Happy post-Labor Day. ICYMI, here’s an incredibly engrossing profile of New York Times restaurant critic Pete Wells from the New Yorker. Quotable quote:
A review of a bad restaurant seems to expand its writer’s reach more than an unhappy review of a book or a film. A restaurant can deceive, humiliate, and poison us in a way that "Zoolander 2" cannot. In the case of Guy’s American Kitchen, readers were shown two compelling, class-tinged power struggles: one involved an absent, wealthy celebrity and his exploited customers; the other set the institution of the Times against the institution of Guy. As Wells put it, "One would not think they exist in the same universe. It’s like Deadpool on ‘Downton Abbey."
In more food news today: how to get free Chick-fil-A breakfast; the pumpkin spice latte grows up; how to eat fair food without actually going to the fair; and sweet beignet action.
— Chick-fil-A is giving away free breakfast this week, in the form of a chicken biscuit, chicken minis, or the new grilled chicken breakfast sandwich. The catch? You have to download the chain’s new app.
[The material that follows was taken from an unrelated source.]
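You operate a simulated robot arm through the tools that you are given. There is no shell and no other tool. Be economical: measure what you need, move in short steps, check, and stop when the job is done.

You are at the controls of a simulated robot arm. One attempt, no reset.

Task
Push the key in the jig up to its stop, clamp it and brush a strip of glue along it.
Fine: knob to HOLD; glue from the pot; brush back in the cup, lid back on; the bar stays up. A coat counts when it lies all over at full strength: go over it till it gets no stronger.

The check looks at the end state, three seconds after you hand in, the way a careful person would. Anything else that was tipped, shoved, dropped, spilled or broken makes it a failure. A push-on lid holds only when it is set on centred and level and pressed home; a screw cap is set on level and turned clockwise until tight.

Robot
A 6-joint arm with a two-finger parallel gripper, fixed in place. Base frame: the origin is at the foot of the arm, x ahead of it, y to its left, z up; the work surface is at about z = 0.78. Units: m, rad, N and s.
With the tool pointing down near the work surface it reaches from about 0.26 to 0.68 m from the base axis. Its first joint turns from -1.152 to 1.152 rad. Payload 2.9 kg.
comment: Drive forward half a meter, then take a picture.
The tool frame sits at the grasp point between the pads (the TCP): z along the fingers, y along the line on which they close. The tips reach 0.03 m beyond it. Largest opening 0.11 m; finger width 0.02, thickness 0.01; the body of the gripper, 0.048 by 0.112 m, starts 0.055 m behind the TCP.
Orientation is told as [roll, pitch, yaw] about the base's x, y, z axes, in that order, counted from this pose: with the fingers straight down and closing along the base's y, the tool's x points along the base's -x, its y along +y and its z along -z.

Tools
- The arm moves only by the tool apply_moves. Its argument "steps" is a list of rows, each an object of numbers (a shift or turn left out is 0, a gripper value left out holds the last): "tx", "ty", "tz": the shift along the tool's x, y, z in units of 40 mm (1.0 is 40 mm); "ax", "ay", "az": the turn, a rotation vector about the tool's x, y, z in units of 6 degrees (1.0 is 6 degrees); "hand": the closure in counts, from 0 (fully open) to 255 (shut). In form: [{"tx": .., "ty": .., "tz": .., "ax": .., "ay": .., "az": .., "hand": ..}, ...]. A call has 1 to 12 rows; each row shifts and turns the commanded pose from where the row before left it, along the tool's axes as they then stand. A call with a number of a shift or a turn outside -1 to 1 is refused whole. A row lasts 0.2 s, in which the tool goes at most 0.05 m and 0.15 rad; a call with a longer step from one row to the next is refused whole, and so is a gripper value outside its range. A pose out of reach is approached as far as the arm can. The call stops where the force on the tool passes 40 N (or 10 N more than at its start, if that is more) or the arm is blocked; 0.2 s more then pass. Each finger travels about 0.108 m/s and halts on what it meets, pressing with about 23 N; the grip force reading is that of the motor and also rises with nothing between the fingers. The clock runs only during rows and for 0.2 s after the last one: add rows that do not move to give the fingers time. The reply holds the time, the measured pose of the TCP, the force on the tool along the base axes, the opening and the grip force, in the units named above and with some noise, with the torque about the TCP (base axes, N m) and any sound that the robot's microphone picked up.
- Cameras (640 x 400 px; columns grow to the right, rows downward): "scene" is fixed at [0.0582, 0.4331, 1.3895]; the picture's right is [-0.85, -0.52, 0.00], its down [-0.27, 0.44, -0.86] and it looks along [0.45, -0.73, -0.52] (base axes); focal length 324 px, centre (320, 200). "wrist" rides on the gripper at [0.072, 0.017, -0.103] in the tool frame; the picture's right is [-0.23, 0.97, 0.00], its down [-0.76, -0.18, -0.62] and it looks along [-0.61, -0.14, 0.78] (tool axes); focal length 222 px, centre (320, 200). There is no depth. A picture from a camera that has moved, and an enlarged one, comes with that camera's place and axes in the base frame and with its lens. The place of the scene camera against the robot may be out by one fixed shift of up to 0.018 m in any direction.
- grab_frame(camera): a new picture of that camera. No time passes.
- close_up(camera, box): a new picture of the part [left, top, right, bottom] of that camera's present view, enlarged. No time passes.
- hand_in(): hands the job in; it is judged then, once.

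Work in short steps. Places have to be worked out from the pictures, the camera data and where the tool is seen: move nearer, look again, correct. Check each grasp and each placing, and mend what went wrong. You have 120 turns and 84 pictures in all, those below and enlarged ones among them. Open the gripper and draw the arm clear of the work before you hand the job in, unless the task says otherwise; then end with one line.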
— Dunkin’ Donuts is serving a kinder, gentler pumpkin spice latte. The chain is testing an unsweetened pumpkin "flavor shot" in DC, Baltimore, and Providence, meaning customers can get pumpkin-flavored coffee that presumably still actually tastes like coffee.
— Worlds are colliding: Mario Lopez a.k.a. A.C. Slater visited Chicago’s Saved by the Bell-themed pop-up restaurant over the weekend. (Amazingly, Lopez does not seem to have aged one bit since the show went off the air in 1992.) The pop-up runs through the end of the year if you want to check it out for yourself.
— Want ridiculous deep-fried fair food without actually braving the fair? Craigslist to the rescue: A guy in St. Paul will hop on his bike and deliver any fair food to hungry/lazy folks within a 5-mile radius. That’s almost as good as the tween who charged people money to wait in line at Franklin Barbecue.